- _Given information_
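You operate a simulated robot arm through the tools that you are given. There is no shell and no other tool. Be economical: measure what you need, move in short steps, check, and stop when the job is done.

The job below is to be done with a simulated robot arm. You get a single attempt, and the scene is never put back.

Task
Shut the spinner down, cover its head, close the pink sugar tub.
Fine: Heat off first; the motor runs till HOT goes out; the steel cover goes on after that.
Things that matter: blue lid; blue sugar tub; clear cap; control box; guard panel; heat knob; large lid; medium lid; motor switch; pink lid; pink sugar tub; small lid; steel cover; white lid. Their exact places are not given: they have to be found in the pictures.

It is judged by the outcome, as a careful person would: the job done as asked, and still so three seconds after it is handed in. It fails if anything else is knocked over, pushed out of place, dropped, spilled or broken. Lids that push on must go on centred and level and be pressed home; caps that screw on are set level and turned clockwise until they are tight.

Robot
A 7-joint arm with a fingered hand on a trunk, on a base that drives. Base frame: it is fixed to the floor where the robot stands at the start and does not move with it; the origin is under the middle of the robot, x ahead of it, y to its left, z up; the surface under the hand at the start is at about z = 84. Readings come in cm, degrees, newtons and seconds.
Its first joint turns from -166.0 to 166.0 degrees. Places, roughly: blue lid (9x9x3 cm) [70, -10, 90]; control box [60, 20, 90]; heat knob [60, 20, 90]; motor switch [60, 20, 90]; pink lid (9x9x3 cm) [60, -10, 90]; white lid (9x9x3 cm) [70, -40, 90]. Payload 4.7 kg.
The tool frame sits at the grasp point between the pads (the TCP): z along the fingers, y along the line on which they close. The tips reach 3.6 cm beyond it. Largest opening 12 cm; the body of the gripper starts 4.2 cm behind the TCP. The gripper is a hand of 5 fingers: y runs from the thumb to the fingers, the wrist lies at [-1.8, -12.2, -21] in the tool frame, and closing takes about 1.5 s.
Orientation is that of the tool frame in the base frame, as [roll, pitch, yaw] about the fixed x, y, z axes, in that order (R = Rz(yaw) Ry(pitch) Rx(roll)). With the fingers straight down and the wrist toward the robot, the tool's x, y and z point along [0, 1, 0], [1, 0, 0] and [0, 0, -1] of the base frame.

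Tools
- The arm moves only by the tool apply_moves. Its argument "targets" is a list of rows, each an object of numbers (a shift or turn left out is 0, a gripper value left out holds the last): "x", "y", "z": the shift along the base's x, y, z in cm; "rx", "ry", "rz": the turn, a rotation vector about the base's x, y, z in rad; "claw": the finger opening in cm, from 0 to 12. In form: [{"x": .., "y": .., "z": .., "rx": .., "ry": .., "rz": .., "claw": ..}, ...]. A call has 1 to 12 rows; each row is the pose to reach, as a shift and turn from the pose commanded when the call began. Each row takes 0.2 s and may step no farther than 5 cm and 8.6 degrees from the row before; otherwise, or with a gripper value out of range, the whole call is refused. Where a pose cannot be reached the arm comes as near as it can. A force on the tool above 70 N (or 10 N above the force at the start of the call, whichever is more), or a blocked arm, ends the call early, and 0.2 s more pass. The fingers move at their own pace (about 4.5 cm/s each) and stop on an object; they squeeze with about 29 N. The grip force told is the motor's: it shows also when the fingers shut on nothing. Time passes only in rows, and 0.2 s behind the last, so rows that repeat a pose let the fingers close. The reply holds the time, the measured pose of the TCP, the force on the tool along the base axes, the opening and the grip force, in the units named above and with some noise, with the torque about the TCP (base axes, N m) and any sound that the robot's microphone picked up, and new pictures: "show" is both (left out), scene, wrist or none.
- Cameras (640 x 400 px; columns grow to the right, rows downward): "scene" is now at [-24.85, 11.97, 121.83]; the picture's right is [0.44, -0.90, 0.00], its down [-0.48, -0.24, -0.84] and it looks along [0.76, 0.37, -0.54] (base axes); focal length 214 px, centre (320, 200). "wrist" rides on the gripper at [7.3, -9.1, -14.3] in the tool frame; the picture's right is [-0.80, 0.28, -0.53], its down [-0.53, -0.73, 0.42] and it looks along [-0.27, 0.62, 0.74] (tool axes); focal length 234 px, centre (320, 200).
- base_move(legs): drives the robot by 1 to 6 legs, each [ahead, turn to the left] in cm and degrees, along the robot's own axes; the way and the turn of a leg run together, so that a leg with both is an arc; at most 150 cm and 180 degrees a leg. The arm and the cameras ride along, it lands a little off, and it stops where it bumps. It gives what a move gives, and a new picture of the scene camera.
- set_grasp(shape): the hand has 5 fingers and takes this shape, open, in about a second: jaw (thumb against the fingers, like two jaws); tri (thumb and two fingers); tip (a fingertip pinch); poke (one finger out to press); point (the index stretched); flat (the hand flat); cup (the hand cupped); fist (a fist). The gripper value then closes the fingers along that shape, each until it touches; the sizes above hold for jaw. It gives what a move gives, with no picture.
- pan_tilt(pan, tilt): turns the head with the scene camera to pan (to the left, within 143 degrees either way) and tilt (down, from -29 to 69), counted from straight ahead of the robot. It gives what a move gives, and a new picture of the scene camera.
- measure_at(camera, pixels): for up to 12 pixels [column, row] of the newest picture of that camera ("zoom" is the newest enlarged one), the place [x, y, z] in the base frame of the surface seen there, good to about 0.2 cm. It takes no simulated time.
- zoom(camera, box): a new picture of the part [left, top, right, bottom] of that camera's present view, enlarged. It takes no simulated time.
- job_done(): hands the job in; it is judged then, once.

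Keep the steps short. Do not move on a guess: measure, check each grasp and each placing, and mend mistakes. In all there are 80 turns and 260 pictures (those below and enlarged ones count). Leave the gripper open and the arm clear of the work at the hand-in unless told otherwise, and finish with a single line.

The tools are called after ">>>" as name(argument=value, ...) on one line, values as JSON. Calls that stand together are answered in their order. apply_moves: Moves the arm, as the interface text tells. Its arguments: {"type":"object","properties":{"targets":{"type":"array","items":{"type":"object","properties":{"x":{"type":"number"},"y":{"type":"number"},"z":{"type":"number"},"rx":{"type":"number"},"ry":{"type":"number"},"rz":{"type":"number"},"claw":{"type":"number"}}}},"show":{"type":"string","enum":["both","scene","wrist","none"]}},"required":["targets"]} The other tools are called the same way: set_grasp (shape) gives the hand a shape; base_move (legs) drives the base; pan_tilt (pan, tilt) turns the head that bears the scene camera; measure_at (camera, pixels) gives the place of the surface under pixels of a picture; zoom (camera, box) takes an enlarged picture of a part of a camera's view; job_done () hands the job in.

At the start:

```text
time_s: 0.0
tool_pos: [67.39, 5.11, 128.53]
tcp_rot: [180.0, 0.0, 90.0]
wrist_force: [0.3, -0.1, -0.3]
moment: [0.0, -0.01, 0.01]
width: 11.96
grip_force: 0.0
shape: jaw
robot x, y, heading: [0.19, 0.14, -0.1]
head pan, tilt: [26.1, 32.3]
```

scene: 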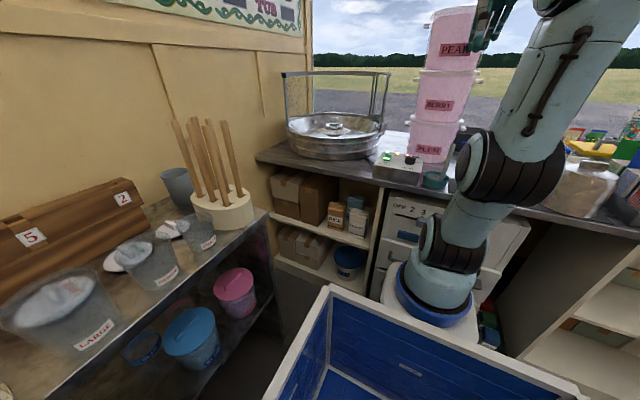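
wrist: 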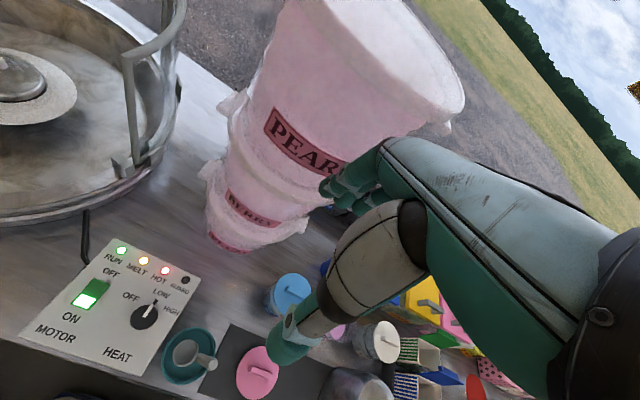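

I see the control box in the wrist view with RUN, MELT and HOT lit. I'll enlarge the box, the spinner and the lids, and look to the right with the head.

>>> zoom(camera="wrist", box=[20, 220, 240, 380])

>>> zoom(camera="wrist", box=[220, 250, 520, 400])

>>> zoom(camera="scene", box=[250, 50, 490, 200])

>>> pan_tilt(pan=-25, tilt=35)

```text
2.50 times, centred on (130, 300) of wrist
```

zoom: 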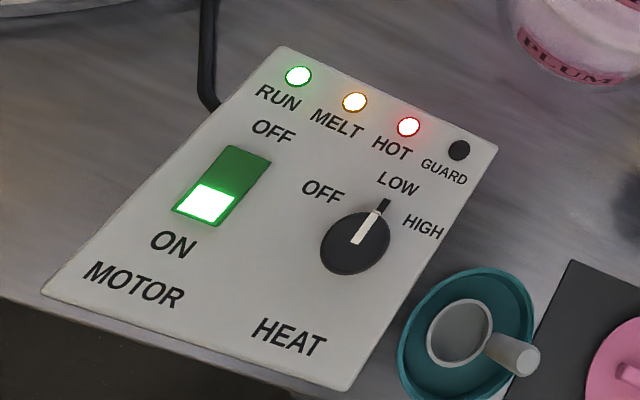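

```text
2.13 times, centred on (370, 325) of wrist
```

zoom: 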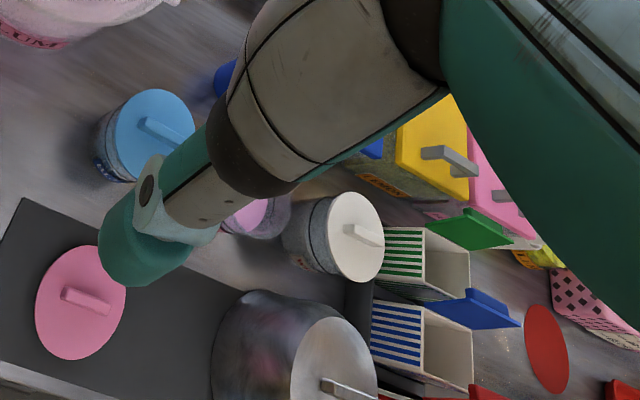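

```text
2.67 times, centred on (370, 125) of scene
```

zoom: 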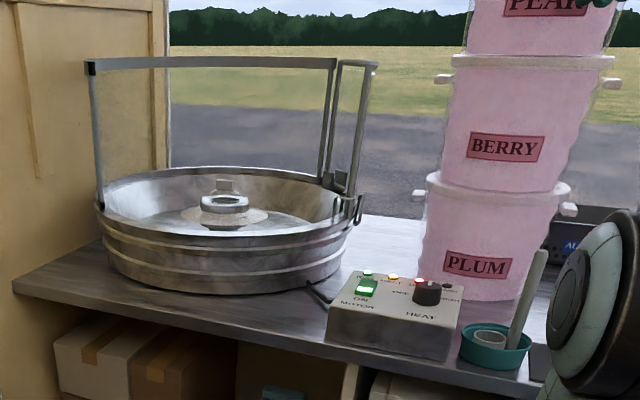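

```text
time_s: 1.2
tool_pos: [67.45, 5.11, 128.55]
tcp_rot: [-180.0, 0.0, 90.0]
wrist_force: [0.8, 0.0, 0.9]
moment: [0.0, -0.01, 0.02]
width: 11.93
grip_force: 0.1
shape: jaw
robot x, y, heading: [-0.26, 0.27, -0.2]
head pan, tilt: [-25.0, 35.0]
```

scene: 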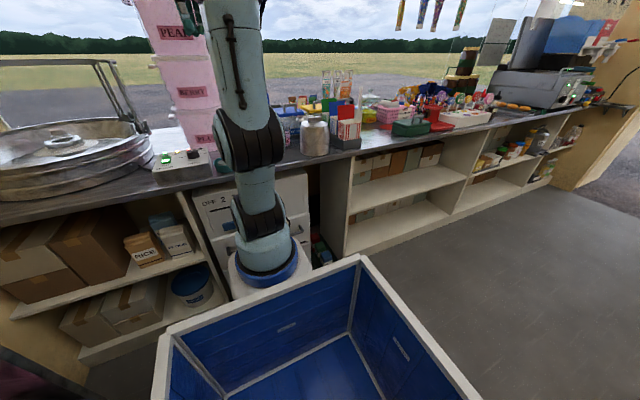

- _Directive 1_
Extract the span of lines that starts with the line containing "The job below" and ends with the line containing "A 7-joint arm". Keep it exact and add nothing.
- _Directive 2_
Could you carry on with the selected extract from where it ends?

- _Selected extract_
We have all seen images of 70s New York fashion in films like Saturday Night Fever where rocking flared bottom jeans, platform shoes and gold chains looked cool and made up the disco look. But as rock music and punk grew, there was also a trend of making your own t-shirts that took off with the invention and mass production of the iron-on decals. This customization of shirts, and that of the punk rock and outlaw gang movements, showed that do-it-yourself style was possible and better than the store fashion of the day. The tough gangs in the Bronx, and all over New York had specialists among them that knew how to modify jackets, sew and roc-a-block name patches as well as studs, chains, and other ornaments to complete their look. The flamboyancy that existed was present to make teens look dangerous, and it worked. This was not lost on the kids and was quite influential for years to come ( anyone remember Afrika Bambaataa and Soul Sonic Force's outfits?).
Retro Puma Clyde advertisement
By the early 80s young people were rocking tight Lee jeans with Le Tigre shirts to go with their British Walkers. Sneakers were considered most important and many looks started from the feet up. Starting with for example the color of your Puma Clydes and build up the look to match. T-shirt graphics were limited and it was mostly athletic brands or surf brands that made their way to the east coast via stores like Macy's or VIM. For the most part the b-boy and b-girl aesthetic that existed was simple, clean and affordable. The extravagance took form of small gold chains or leather coats. Park jams and clubs were where you would see young people looking their freshest.
This Jordache ad shows the popular acid washed denim style of the time
Sergio Valente, Jordache, and Calvin Klein were popular brands at the time, and it seemed like the Brooke Shields commercials and other ad propaganda from the time worked. We all wanted to look great and straight out of the TV ads, and quite possibly to avoid the realities of the disparity between the poor, middle, and upper class. No one wanted to be poor and much less look like it, so the collective decision was to dress it up and hide it. Aspiration was at an all time high. We wanted out of the hood if only thru a luxury fantasy. It didn't come easy for many and it was key to take care of your fresh fashion. Jeans went to dry cleaners, b-boys scrubbed their shell toe Adidas with toothbrushes pulled from back pockets, and mothers and grandmothers everywhere were on the alert to dry hang the shirts.

- _Response 1_
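The job below is to be done with a simulated robot arm. You get a single attempt, and the scene is never put back.

Task
Shut the spinner down, cover its head, close the pink sugar tub.
Fine: Heat off first; the motor runs till HOT goes out; the steel cover goes on after that.
Things that matter: blue lid; blue sugar tub; clear cap; control box; guard panel; heat knob; large lid; medium lid; motor switch; pink lid; pink sugar tub; small lid; steel cover; white lid. Their exact places are not given: they have to be found in the pictures.

It is judged by the outcome, as a careful person would: the job done as asked, and still so three seconds after it is handed in. It fails if anything else is knocked over, pushed out of place, dropped, spilled or broken. Lids that push on must go on centred and level and be pressed home; caps that screw on are set level and turned clockwise until they are tight.

Robot
A 7-joint arm with a fingered hand on a trunk, on a base that drives. Base frame: it is fixed to the floor where the robot stands at the start and does not move with it; the origin is under the middle of the robot, x ahead of it, y to its left, z up; the surface under the hand at the start is at about z = 84. Readings come in cm, degrees, newtons and seconds.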

- _Response 2_
Jaz-O & Jay-Z, Jamaica Coliseum, 1988.
Meanwhile the streets embraced the b-boys aesthetic, but swallowed up those that were not tough enough and alert enough to protect their gear. If you were caught on the wrong block, bumped into the wrong thug, or just had some bad luck you could easily have your jacket or sneakers stolen at knifepoint or gunpoint. Fashion thievery was at an all-time high, and it was by any means that some went out to get it. I believe that most drug dealers that came out of the 80s did it so that they have money to shop and look fresh. The Shirt Kings can surely attest to that.
Dapper Dan in his boutique in Harlem
The other motivation for the freshness and the flamboyancy was to attract the opposite sex of course. Herein lies the push to even more excessiveness and the luxury label hype. Everyone wanted to look like a million bucks and those that made money and led the way were the drug dealers (names like Supreme, 50 Cent, Alpo, and Rich Porter come to mind). They had the means to purchase the brands and to commision designs from Dapper Dan and the Shirt kings as well as the purchasing power to acquire the luxury cars and trick those out too. Us regular folks worked our jobs and saved up for the fashion in order to not be left behind.
Heavy D rocking a Shirt Kings hoodie for the "Money Earning Mount Vernon" video shoot, Mount Vernon, 1989.
The Shirt Kings style of airbrush design became the a fashion statement made popular by the hottest rappers and deejays of the day. It seemed like overnight that their designs were everywhere from Just Ice's record to The Audio Two's popular album to the stages of the Latin Quarters where all the best emcees were performing weekly. As the Shirt Kings business took off their style was copied across the Northeast and they themselves expanded and covered Miami. Pretty soon they had deals with rappers and singers alike to provide the wardrobe designs for tours and music videos. They were in a sense everywhere.
There were many brands and designers that were influenced by the Shirt Kings and it is no wonder that one of the early 'urban' brands was Fubu also out of Jamaica, Queens. Soon brands like Shabazz Brothers, Karl Kani, Sir Benni Miles and others entered the market and mass-produced clothing designs. The era of the customization was dying down, but the impact that the Shirt kings brought to the fashion world is undeniable.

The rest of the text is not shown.